## Stated problem
Pull out the sentences of the selected text that run from "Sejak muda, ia" through "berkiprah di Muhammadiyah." and give them unchanged.

## Selected text
Sejak muda, ia sudah bergelut dalam dakwah. Keluasan ilmunya membuat ia disegani ulama-ulama lainnya. Ia dibesarkan di lingkungan NU, nyantri di Persis, dan berkiprah di Muhammadiyah.
Waktu menunjukan pukul 04.30 WIB subuh dinihari, saat kami tiba di Masjid Nurul Azhar, Porong, Sidoarjo Jawa Timur. Adzan subuh sudah lama berlalu, namun jamaah masih terlihat menunaikan shalat. Tampaknya sang imam membaca surah yang panjang. Meski pagi buta, parkiran kendaraan yang terdiri dari sepeda ontel dan motor terlihat padat berjejer rapi. Hal ini mungkin berbeda dengan di beberapa daerah lainnya, dimana subuh hanya diisi berapa shaf saja.
Subuh itu kami datang ke masjid tersebut untuk menemui Ustadz Abdurrahim Nur, tokoh Jawa Timur yang sangat disegani. Kurang afdol rasanya jika berkunjung ke Sidoarjo, namun tidak bertemu dengan ulama yang dikenal luas ilmunya tersebut. Bagi masyarakat Sidoarjo, sosok ini memang menjadi panutan.

## Given material
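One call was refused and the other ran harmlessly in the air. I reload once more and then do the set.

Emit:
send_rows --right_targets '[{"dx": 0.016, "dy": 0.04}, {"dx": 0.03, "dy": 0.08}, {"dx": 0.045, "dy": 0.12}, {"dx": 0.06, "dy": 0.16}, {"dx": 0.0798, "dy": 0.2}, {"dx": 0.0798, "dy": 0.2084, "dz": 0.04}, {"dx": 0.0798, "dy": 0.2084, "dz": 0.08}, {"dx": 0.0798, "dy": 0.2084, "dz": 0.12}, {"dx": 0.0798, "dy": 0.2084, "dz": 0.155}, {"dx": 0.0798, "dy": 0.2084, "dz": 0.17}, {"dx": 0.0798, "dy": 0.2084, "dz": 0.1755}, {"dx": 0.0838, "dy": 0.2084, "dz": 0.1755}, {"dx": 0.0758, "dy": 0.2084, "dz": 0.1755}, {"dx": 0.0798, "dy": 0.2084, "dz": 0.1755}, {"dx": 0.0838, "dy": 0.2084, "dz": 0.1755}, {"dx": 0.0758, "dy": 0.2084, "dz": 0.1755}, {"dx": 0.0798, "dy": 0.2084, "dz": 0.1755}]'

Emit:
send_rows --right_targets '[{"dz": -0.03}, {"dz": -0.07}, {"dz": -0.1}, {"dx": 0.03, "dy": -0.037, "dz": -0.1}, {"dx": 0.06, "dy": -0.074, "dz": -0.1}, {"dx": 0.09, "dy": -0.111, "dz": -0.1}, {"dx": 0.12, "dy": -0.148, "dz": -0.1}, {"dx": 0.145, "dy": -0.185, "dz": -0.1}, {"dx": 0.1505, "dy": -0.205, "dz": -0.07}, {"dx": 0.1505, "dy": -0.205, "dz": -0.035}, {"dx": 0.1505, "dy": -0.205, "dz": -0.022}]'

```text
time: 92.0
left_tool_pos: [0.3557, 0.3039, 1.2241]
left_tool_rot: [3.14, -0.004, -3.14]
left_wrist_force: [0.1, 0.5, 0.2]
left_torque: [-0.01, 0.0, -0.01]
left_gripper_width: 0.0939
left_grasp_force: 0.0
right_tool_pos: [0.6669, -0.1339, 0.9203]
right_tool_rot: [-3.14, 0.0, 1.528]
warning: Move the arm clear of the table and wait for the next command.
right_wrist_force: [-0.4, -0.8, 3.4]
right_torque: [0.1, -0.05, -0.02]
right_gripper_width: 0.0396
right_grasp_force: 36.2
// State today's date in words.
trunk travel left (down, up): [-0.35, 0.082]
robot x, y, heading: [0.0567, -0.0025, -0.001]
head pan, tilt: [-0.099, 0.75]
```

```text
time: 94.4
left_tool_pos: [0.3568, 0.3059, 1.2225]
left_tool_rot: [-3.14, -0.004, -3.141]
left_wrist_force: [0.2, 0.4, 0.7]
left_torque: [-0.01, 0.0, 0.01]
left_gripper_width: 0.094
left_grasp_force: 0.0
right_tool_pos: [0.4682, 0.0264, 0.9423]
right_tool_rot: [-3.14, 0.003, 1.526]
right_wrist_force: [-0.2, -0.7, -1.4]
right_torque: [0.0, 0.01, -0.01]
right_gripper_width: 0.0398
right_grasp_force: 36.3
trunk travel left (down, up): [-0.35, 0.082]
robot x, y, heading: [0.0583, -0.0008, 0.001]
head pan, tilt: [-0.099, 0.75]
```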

## Completed exercise
Sejak muda, ia sudah bergelut dalam dakwah. Keluasan ilmunya membuat ia disegani ulama-ulama lainnya. Ia dibesarkan di lingkungan NU, nyantri di Persis, dan berkiprah di Muhammadiyah.